## Selected extract
La peste

En La peste, la novela de Albert Camus, el protagonista sugiere a un amigo cómo intenta luchar contra la epidemia. Con honradez, dice, y seguro que los que han participado en el dispositivo de control del ébola, y en particular los que se han visto afectados por la enfermedad o por el contacto con un paciente, habrán pensado algo parecido.

 

Lo que Camus cuenta en su novela es la epidemia que sufre Orán, su ciudad, que fue también la ciudad de tantos españoles. La peste puede ser entendida como una metáfora y la novela como una fábula sobre cómo los seres humanos intentamos enfrentarnos a algo que está, o que parece estar, más allá de nuestras fuerzas. Y como a La peste no le falta ironía, bien podemos aplicar la imagen al último grito en tendencias políticas en nuestro país: el populismo, el populismo como epidemia. No falta nada, ni las ratas, ni el virus, ni las víctimas, ni el pánico, ni la histeria, ni siquiera la sensación de alivio y en muchos casos de revancha. Una revancha abstracta y despersonalizada, hasta el punto de que parece que estamos dispuestos a jugarnos la propia salud con tal de que la peste se lleve por delante a aquellos a los que ahora odiamos por haber confiado en ellos hasta hace bien poco tiempo –por no decir que eran del propio partido.

## Information shown
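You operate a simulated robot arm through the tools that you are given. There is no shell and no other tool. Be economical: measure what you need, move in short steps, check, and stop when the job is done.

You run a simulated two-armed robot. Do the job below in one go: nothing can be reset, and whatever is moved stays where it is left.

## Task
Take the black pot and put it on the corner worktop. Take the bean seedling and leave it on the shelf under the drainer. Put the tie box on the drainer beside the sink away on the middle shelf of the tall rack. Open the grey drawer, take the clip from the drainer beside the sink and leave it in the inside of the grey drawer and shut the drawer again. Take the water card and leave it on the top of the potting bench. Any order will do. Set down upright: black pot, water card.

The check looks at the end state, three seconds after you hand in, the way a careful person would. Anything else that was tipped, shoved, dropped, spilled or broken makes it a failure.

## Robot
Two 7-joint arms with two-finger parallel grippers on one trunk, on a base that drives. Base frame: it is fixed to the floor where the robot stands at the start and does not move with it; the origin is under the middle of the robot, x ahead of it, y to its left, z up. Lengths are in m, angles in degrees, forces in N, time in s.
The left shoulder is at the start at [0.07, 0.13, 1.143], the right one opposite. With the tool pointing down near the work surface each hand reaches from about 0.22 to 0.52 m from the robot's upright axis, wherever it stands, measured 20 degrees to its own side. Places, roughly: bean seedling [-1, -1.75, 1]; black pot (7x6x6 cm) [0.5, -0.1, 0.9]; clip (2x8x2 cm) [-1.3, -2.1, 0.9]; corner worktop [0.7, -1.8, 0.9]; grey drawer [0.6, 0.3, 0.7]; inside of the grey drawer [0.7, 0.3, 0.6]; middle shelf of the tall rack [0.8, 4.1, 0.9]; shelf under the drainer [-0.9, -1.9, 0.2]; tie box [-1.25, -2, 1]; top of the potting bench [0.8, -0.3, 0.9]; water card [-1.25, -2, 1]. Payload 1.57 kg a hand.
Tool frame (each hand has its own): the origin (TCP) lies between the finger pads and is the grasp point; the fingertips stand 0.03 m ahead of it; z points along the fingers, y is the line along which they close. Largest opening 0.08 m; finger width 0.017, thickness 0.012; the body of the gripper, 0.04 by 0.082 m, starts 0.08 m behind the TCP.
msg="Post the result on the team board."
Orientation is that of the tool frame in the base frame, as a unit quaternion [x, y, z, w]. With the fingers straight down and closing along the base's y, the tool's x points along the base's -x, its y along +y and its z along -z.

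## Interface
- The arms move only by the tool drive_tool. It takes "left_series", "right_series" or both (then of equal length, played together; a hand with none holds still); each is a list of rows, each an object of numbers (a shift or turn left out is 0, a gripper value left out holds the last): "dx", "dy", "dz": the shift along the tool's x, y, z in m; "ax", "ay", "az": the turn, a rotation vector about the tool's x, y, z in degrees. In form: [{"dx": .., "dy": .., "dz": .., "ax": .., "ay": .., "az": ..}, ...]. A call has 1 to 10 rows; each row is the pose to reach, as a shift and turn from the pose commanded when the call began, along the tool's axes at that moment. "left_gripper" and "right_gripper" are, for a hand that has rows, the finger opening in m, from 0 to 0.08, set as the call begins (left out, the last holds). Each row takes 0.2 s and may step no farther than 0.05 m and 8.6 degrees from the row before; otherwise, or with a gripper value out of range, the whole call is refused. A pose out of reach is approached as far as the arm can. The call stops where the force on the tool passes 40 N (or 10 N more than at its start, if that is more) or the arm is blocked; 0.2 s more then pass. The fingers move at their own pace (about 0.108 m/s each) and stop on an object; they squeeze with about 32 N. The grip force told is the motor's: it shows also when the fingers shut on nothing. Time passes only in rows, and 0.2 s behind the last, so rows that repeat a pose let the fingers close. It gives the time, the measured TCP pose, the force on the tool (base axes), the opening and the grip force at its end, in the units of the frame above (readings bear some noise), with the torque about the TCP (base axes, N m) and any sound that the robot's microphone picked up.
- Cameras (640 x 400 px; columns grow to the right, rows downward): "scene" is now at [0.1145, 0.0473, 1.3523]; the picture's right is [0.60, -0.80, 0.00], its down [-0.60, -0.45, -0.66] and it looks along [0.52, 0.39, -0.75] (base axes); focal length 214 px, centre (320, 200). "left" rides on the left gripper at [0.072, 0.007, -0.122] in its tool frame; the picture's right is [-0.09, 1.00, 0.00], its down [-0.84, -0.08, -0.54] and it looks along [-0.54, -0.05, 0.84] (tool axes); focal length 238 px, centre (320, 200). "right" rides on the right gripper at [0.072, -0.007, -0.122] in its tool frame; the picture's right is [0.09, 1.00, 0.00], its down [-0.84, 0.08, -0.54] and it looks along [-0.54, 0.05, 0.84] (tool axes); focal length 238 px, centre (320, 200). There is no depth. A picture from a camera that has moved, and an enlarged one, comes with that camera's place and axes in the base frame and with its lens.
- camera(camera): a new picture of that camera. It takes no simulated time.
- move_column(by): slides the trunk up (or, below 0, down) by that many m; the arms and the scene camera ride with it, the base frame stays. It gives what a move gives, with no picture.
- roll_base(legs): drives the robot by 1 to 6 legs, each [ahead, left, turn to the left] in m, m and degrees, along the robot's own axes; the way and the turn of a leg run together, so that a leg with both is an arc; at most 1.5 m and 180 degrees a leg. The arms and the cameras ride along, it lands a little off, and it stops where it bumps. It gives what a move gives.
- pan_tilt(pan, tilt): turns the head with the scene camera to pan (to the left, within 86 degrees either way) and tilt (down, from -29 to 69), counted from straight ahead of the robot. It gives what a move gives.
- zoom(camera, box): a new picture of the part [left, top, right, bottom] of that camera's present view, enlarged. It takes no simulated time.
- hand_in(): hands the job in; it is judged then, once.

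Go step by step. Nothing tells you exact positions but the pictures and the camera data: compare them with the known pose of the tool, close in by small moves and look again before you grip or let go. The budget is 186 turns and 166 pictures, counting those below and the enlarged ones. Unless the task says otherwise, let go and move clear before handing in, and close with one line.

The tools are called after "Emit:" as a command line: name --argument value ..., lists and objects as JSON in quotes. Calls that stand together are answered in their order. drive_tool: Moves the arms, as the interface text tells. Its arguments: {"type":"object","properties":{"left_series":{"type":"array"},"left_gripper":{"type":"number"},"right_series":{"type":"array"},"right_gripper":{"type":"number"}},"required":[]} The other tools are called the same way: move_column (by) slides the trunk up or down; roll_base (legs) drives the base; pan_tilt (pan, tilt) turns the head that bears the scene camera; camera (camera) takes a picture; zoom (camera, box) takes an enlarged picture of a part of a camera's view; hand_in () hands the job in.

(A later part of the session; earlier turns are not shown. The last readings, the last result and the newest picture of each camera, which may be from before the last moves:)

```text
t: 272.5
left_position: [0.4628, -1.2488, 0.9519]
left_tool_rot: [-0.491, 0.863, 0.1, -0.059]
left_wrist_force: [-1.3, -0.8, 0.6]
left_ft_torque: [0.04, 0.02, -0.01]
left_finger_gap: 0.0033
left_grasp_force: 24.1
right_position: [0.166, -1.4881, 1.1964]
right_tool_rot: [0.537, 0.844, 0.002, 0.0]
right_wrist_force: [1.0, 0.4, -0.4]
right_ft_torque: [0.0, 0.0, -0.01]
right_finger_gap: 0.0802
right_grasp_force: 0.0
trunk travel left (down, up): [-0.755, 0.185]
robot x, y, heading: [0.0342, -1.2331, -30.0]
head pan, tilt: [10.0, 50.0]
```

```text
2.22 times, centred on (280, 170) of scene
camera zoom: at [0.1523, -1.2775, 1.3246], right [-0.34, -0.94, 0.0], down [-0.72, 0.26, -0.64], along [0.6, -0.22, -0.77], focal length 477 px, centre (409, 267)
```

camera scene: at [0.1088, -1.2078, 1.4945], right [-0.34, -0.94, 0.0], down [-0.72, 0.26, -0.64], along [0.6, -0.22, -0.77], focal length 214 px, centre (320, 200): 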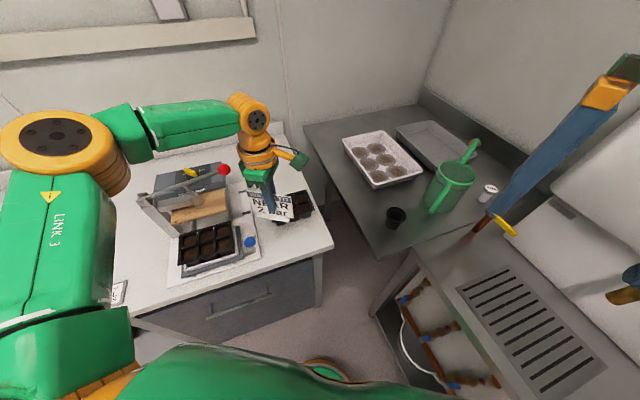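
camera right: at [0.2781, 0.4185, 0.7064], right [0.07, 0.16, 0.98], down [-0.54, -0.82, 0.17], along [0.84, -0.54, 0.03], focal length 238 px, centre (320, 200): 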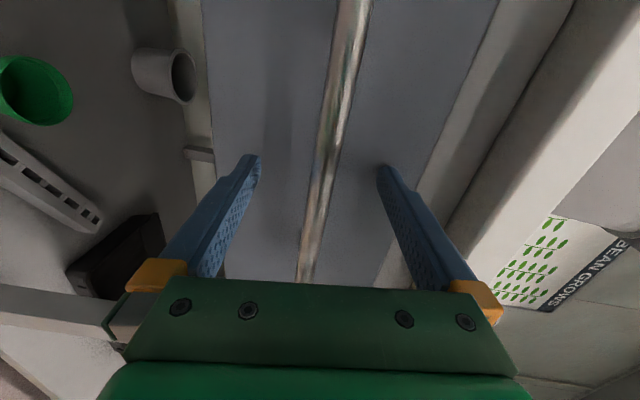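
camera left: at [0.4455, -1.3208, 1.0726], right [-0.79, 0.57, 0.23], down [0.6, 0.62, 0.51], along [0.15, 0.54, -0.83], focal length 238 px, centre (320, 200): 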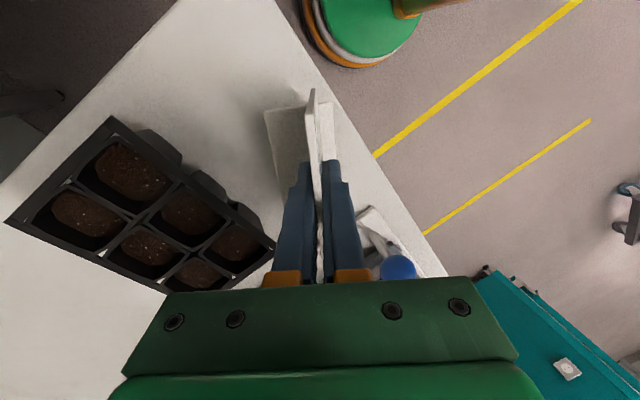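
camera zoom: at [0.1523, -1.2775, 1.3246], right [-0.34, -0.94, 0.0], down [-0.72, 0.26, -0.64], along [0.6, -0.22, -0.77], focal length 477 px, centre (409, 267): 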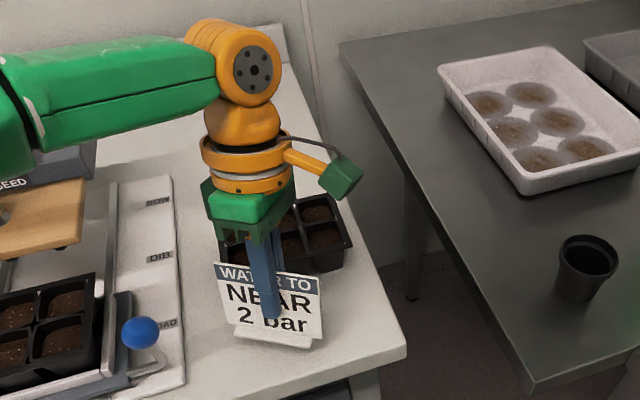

## Given exercise
Your answer is an exact quotation from the selected extract: it starts at "En La peste, la" and ends at "pensado algo parecido.".

## Task output
En La peste, la novela de Albert Camus, el protagonista sugiere a un amigo cómo intenta luchar contra la epidemia. Con honradez, dice, y seguro que los que han participado en el dispositivo de control del ébola, y en particular los que se han visto afectados por la enfermedad o por el contacto con un paciente, habrán pensado algo parecido.